Merging Up: The 3 Mental Stages

MilestoneMerging up or selling your firm is one of the key career milestones a CPA will experience.  You’ve toiled long and hard to build up your firm.  It’s your life’s work. Adding to the anxiety is the element of facing your own mortality.

When people contemplate significant personal or business decisions, it’s common to move through stages mentally.  Merging your firm is no exception.

1st stab – not sure.  The potential sellers reach a turning point in their late 50s or early 60s such as the expiration of an office lease. That’s when the thought of merging first comes to mind. At this point, it’s common for the seller to seek advice, perhaps from a consultant or a fellow CPA that the seller knows well.  The vast majority of sellers at this stage either consciously or unknowingly put off a merger decision.  It’s too scary.  Mentally, the seller simply is not ready.

The irony is that there is no better time to merge than at this first stage because (1) the firm will command a higher selling price from buyers (younger clients and longer transition period),  (2) the buyer’s management expertise will increase the seller’s income during the 5 years or so he works as an active partner at the buyer before the buyout kicks in and (3) the seller has an enviable negotiating advantage because he can approach the deal with the mindset of “I don’t have to do this deal.”
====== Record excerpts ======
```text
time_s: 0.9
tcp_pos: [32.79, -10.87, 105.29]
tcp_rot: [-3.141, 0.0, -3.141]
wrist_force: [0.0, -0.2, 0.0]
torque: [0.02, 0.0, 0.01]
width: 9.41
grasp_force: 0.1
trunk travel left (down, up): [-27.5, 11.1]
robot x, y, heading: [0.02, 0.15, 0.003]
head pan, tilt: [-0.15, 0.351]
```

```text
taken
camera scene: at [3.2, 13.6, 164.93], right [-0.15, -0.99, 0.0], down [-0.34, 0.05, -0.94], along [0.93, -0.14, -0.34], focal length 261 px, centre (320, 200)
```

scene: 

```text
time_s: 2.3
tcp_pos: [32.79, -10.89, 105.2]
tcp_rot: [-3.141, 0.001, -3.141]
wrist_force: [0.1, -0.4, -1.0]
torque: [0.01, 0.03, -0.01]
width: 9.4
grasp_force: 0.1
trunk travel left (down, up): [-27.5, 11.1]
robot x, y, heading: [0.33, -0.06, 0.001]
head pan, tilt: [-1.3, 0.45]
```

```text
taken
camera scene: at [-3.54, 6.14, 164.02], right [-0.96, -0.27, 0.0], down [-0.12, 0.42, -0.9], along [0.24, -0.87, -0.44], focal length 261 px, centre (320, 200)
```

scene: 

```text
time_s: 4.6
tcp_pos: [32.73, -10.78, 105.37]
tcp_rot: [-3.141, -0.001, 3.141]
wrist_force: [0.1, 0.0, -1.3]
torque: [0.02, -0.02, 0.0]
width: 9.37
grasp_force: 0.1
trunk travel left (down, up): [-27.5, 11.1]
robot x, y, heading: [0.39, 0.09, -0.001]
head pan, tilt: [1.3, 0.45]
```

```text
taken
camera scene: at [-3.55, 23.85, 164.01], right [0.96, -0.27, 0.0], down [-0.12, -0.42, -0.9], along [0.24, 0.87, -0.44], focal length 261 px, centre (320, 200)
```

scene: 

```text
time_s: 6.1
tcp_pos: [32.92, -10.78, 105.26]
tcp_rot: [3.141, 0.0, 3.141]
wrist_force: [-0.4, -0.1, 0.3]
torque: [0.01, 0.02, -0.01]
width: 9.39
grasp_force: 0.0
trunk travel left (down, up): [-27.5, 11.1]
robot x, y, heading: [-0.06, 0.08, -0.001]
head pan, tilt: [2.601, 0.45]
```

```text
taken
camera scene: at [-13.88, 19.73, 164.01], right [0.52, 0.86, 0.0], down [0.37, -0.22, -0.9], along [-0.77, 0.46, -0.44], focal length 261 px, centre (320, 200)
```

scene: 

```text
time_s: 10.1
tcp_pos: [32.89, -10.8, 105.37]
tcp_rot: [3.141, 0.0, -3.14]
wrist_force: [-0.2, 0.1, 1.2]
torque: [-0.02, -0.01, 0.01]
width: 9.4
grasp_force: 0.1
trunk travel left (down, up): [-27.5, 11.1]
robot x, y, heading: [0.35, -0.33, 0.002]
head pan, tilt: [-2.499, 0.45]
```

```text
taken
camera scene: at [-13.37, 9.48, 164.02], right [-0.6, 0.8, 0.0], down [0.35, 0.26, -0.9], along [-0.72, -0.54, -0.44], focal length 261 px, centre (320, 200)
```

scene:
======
Danced before-still not ready.  At this stage, the sellers have aged 3-5 years and are in the 63-65 age range.  They decide it’s time to revisit the merger option and meet with one or more firms on an informal basis, maybe even getting a few offers. Nothing comes of it because the sellers still aren’t ready, but at least the seller has now confirmed that buyers are interested, has learned what deal terms might be and has an idea of what life might look like as a member of a larger firm.

When I meet with firms at this stage, a common refrain is “I wish I had met you five years ago.”  I have just shown them (1) how low their billing rates and fees are compared to similar firms and thus, how much money they left on the table and (2) I have shared with them the lucrative deal terms that buyers are willing to offer.  But if they still are not ready to pull the merger trigger, I persuade them to make their firm more attractive for a future sale by raising rates, tightening up their time records, collecting old receivables, upgrading personnel and firing clients that should have been dismissed years ago.

Let’s get this done.  The sellers have gone through the first two stages and are now mentally ready to do a deal.  They are 65 or older and it’s likely that there’s less than a year left on their office lease. While it’s still possible to get good deal terms, at this stage the seller is most vulnerable because (1) the firm needs to do the deal and can’t afford to walk away, (2) the attractiveness of the seller’s firm has diminished from its peak value of 5 years ago and (3) the seller will not participate in any of the improved profits made possible by the buyer’s superior management knowhow.